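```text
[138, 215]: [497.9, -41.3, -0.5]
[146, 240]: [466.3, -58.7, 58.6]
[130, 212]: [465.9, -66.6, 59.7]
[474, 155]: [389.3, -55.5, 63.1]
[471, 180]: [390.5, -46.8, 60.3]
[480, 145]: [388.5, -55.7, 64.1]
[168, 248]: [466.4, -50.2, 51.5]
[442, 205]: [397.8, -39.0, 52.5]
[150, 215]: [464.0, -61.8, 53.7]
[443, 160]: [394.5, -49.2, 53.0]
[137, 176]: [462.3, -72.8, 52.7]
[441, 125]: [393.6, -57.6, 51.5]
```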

================

Copy out each line above, character for character. The answer is a JSON array that holds each line as a string and skips blank lines.

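[
  "```text",
  "[138, 215]: [497.9, -41.3, -0.5]",
  "[146, 240]: [466.3, -58.7, 58.6]",
  "[130, 212]: [465.9, -66.6, 59.7]",
  "[474, 155]: [389.3, -55.5, 63.1]",
  "[471, 180]: [390.5, -46.8, 60.3]",
  "[480, 145]: [388.5, -55.7, 64.1]",
  "[168, 248]: [466.4, -50.2, 51.5]",
  "[442, 205]: [397.8, -39.0, 52.5]",
  "[150, 215]: [464.0, -61.8, 53.7]",
  "[443, 160]: [394.5, -49.2, 53.0]",
  "[137, 176]: [462.3, -72.8, 52.7]",
  "[441, 125]: [393.6, -57.6, 51.5]",
  "```"
]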